Let me adumbrate my philosophy about society which I cling to inflexibly. A society’s people must be concerned first and foremost with the existence of the comprehensive package of rights, freedoms and justice and the frequency with which people have these values.
All other dimensions of society are of lesser importance than this holistic picture. One can tell if a society is philosophically dead and spiritually bankrupt by the silence that greets the non-existence of these values or the violations of rights and freedoms.
I read an editorial in the Stabroek News last Sunday about civil society, and after reading it, I wondered if the person that wrote it is a dentist or botanist or lives outside of Guyana. The person who wrote it cannot be someone familiar with the following areas in the study of Guyanese society – sociology, history and political economy.
Here is the part of that editorial that literally stunned me. I have studied this country since I was a 16-year-old kid working in the Michael Forde Bookstore, stealing philosophy books like Plato’s The Republic and going home to read till my eyes popped out of my forehead. I was 16 years old a long, long, long time ago and have been studying the countless dimensions of my country since then, yet there are things in Guyana that I should know and don’t know.
It was not until Sunday, October 25, in the year 2020 in a Stabroek News editorial, I was made aware that there is a coalition of 20 civil society groups with the name Policy Forum Guyana (PFG). I know there is a group named Policy Forum Guyana which was initiated by that perennial fellow, Mike Mc Cormack from the Guyana Human Right Association (GHRA), a body that I honestly think exists only on paper. I read where PFG held a symposium at Moray House.
I sincerely did not know PFG consists of 20 civil society entities. If one umbrella group alone has 20 civil society entities, then there must be other non-government organizations (NGO) in this country making Guyana to be a country with highest numbers of NGO per capita. Can someone out there please identify these 19 entities for me apart from the GHRA? I need this type of information for my work as a columnist. My cell number is 614-5927. My home numbers are 222-1615/6 and my email address is [email protected]
If Guyana has this huge number of civil society groups then this is the largest contradictions in Guyanese sociology, mind you not one of, but the largest. What do these entities do in relation to rights, freedom and justice? This country for a population of just under 800,000 souls have per capita the highest levels of rights violations in the world.

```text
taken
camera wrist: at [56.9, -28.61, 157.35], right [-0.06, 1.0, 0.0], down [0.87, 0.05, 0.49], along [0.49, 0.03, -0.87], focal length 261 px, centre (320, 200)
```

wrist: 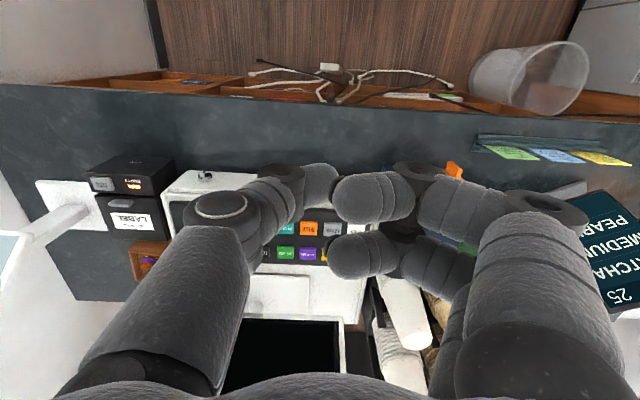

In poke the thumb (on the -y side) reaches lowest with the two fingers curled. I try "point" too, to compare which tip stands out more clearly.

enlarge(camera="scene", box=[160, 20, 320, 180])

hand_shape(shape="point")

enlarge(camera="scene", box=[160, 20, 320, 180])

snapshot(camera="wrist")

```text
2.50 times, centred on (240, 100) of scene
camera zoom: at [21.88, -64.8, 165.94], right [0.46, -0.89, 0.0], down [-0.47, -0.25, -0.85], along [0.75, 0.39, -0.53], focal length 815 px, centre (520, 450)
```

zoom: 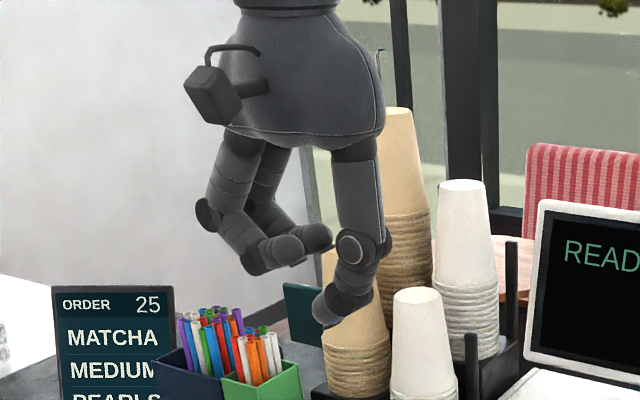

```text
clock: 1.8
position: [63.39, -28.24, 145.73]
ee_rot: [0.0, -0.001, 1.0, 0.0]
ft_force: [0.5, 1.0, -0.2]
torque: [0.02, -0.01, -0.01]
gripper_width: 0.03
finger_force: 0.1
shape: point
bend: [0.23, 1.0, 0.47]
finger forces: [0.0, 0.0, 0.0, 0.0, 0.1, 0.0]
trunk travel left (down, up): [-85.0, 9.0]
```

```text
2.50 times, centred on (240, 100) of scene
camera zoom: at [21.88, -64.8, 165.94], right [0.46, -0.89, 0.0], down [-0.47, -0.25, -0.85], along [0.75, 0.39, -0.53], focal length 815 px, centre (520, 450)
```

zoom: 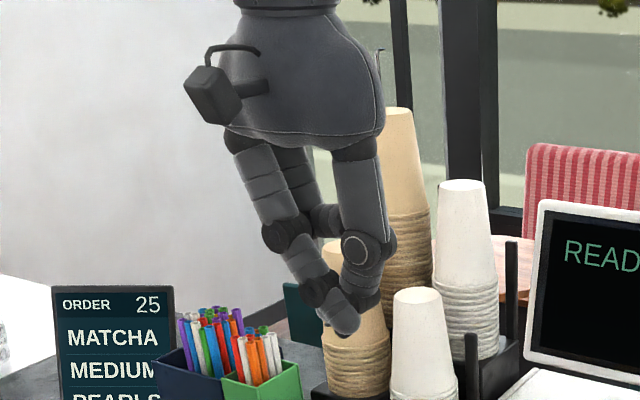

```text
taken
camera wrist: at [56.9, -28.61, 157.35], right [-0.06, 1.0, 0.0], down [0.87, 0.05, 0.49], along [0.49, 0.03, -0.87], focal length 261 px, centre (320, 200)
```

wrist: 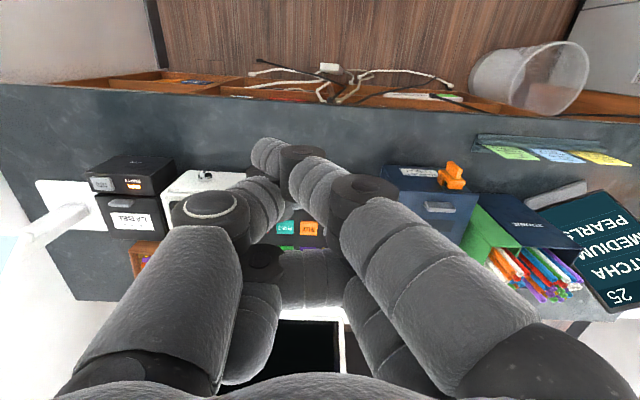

Dissect the spheres of functionalism in Guyana and on, in each one of those compartments, the abuse of people is horrible. Let’s name some – the judicial system; the police force and its arms that include immigration, traffic; CANU; UG; NIS; public medical institutions, private hospitals; exploitative doctors and lawyers; the private sector, private security guard services; the general public sector, Central Housing and Planning Authority; Lands and Survey; GPL; GWI; GTT; trade union leadership; the National Parks Commission; I could go but let’s make the essential point.
Where are these civil society groups and NGOs in a country where the abuse is more extensive than in countries with mountainous populations? Several times, I wrote in these columns that I was a student in a university (University of Toronto) where the student population was 28,000 compared to UG with 5,000 yet students complaints were almost non-existent at Toronto while at UG, most students hated the place because of mistreatment.
I doubt the social bestialities that take place here exist in other countries. Do you know a judge sentenced the son of one of Guyana’s most prominent politicians to 45 consecutive years in jail for the insertion of his fingers into the vagina of an under-aged girl? No birth certificate was tendered in court. The semi-literate guy defended himself. I asked Madan Kissoon (no relation) to file an appeal. It cannot be filed because five years now, the judge is still to write her decision. A man is sentenced to three years for possession of a spent shell he found on the parapet.
Where are the voices of civil society that Stabroek News believes exist in Guyana? Where was this vibrant, dynamic civil society when for five months the world was appalled at election rigging in this country? Give me some politicians any day some of the clowns who masquerade as civil society like several of our women’s groups.
(The views expressed in this article are those of the author and do not necessarily reflect the opinions of this newspaper.)